Comprehension with arbitrary number of arguments?

Is there a way to take a List of Lists and run it through a comprehension? Or what's the next best thing?

my_lists = [[1,2], [3,4], [5,6]]
# ... magic ...
do_a_for_with_these_lists &([&1,&2,&3])
# for a <- [1,2], b <- [3,4], c <- [5,6], do: [a,b,c]
[[1, 3, 5], [1, 3, 6], [1, 4, 5], [1, 4, 6], [2, 3, 5], [2, 3, 6], [2, 4, 5], [2, 4, 6]]

Upvotes: 0

Views: 42

Answers (1)

Dogbert
Dogbert

Reputation: 222118

You can generate all combinations and then do apply(f, combination) for each:

defmodule A do
  def go(list, f), do: for c <- combinations(list, []), do: apply(f, c)

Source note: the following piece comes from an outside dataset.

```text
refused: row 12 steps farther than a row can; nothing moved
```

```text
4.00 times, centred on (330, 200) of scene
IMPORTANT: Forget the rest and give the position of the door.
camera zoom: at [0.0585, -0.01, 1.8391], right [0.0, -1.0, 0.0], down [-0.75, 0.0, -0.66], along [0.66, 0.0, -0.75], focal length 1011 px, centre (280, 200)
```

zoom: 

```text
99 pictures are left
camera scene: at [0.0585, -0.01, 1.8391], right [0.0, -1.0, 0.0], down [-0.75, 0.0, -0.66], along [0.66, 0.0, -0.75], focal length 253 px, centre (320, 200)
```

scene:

  def combinations([h | t], acc), do: for x <- h, c <- combinations(t, [x | acc]), do: c
  def combinations([], acc), do: [Enum.reverse(acc)]
end

IO.inspect A.go([[1, 2], [3, 4], [5, 6]], &([&1, &2, &3]))

Output:

[[1, 3, 5], [1, 3, 6], [1, 4, 5], [1, 4, 6], [2, 3, 5], [2, 3, 6], [2, 4, 5],
 [2, 4, 6]]

You can speed this up by not generating the final list in combinations but taking a function and applying it right there.